• _EXERCISE INSTRUCTIONS_
Cite the passage shown exactly. Begin with "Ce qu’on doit" and finish with "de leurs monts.".

• _PASSAGE SHOWN_
START
Ce qu’on doit surtout désirer, c’est que le noyau actuel de l’insurrection subsiste. Pour qu’il dure, il suffit d’une chose, c’est que ce qui reste de la noblesse polonaise se rattache généreusement au programme de Cracovie, sans se laisser effrayer par les menaces des puissances. Les paysans slaves verront bientôt où sont leurs vrais amis. Qu’on ne dise pas que les insurgés ne pourront se maintenir sans villes et sans argent. Ils ont des ressources inépuisables dans leurs hautes montagnes, partout fécondes, couvertes de moissons et de troupeaux ; ils ont des retranchemens que Dieu même leur a partout préparés dans les gorges des Karpathes, dans les profondes et marécageuses forêts qui tapissent le pied de leurs monts.
END
• _SUPPLIED MATERIAL_
START
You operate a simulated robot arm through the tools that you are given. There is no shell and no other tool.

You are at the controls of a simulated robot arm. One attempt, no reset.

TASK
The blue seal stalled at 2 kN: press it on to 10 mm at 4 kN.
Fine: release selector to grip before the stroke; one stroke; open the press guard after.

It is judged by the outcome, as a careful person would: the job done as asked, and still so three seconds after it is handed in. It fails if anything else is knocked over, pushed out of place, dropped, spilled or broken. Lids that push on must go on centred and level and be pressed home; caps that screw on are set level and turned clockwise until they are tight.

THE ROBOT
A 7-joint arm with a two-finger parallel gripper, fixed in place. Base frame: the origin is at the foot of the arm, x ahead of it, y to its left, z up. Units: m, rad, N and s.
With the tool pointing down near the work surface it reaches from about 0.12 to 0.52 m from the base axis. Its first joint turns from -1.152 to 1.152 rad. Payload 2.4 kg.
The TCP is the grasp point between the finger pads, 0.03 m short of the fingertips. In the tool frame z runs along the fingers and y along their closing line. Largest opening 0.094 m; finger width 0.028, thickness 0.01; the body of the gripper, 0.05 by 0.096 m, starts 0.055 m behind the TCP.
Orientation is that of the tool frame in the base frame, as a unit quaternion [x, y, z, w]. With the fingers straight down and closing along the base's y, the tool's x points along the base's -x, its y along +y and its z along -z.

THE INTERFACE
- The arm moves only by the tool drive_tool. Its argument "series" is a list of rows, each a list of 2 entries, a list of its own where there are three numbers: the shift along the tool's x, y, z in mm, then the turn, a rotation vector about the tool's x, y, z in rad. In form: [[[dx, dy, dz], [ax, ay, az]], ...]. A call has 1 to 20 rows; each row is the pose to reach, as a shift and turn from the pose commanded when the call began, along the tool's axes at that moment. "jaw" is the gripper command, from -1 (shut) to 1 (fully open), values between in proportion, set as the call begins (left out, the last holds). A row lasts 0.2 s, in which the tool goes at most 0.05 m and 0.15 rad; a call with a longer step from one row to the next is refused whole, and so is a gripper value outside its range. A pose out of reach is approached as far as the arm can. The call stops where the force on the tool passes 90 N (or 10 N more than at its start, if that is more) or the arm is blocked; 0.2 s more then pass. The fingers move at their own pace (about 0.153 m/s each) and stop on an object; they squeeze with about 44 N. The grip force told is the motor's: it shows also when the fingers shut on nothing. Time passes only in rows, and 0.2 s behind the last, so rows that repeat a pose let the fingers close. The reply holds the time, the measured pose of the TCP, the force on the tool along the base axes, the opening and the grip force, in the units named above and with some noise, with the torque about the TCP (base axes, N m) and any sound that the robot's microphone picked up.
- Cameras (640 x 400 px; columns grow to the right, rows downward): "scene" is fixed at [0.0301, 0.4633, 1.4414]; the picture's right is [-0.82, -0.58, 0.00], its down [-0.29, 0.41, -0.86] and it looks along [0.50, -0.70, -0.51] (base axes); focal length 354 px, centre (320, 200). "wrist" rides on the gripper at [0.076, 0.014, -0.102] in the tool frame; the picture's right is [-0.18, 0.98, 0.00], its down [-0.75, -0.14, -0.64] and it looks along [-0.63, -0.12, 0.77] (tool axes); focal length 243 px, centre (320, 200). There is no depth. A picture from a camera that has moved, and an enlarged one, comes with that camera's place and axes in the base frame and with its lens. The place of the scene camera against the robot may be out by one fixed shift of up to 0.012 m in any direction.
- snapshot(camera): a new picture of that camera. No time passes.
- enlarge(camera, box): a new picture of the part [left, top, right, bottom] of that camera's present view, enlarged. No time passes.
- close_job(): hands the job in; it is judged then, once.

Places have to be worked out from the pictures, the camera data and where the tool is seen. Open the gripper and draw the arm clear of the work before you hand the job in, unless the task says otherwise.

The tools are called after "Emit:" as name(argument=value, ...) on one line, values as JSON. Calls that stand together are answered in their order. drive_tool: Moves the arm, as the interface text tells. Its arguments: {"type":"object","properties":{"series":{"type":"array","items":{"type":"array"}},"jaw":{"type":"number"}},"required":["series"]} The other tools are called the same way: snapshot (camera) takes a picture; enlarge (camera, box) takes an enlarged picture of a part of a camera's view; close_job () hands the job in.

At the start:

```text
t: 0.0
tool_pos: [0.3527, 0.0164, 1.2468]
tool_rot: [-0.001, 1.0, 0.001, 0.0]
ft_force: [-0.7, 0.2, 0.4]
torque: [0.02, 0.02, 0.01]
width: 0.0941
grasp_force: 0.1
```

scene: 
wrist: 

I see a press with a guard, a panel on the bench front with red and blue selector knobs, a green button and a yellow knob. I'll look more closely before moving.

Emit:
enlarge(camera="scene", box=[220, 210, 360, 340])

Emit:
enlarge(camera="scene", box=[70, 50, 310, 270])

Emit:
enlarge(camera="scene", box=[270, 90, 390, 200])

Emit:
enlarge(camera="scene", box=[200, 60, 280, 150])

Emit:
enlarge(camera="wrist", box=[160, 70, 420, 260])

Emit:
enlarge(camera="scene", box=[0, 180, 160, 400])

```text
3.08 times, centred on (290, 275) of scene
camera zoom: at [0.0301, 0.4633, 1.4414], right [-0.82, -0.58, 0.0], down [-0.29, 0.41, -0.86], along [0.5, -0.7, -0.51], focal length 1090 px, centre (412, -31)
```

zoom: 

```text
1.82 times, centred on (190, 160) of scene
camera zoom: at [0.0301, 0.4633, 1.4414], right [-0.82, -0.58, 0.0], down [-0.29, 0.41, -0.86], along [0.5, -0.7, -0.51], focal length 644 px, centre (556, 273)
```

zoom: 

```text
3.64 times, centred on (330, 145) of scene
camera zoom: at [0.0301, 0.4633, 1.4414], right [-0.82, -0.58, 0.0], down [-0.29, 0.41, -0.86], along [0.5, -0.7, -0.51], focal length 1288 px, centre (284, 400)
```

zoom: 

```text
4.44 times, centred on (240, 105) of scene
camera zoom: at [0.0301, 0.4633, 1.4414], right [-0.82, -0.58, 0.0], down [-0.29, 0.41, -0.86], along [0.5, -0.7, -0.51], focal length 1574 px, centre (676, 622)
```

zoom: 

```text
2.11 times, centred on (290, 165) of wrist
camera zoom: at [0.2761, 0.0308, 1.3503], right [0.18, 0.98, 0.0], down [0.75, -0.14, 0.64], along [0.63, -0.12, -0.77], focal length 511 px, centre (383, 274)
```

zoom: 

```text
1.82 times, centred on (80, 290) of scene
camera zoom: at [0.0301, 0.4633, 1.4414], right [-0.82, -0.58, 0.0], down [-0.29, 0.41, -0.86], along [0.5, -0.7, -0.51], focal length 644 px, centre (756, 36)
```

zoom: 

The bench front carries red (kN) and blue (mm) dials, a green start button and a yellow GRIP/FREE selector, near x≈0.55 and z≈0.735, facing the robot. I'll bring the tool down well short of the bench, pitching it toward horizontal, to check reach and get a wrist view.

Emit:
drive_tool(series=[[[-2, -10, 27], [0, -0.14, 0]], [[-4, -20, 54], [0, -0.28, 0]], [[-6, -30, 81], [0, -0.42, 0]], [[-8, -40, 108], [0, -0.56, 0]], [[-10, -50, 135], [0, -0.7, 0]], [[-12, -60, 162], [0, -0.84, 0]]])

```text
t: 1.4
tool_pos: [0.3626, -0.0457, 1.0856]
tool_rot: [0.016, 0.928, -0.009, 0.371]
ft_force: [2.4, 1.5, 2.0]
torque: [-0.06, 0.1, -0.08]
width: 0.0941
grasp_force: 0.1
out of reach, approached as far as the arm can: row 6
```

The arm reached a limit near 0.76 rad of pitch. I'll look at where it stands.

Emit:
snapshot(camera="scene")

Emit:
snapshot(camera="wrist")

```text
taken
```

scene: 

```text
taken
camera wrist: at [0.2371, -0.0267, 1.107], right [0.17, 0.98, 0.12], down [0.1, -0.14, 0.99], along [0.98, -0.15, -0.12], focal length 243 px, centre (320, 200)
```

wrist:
END
• _ANSWER TO THIS PROBLEM_
Ce qu’on doit surtout désirer, c’est que le noyau actuel de l’insurrection subsiste. Pour qu’il dure, il suffit d’une chose, c’est que ce qui reste de la noblesse polonaise se rattache généreusement au programme de Cracovie, sans se laisser effrayer par les menaces des puissances. Les paysans slaves verront bientôt où sont leurs vrais amis. Qu’on ne dise pas que les insurgés ne pourront se maintenir sans villes et sans argent. Ils ont des ressources inépuisables dans leurs hautes montagnes, partout fécondes, couvertes de moissons et de troupeaux ; ils ont des retranchemens que Dieu même leur a partout préparés dans les gorges des Karpathes, dans les profondes et marécageuses forêts qui tapissent le pied de leurs monts.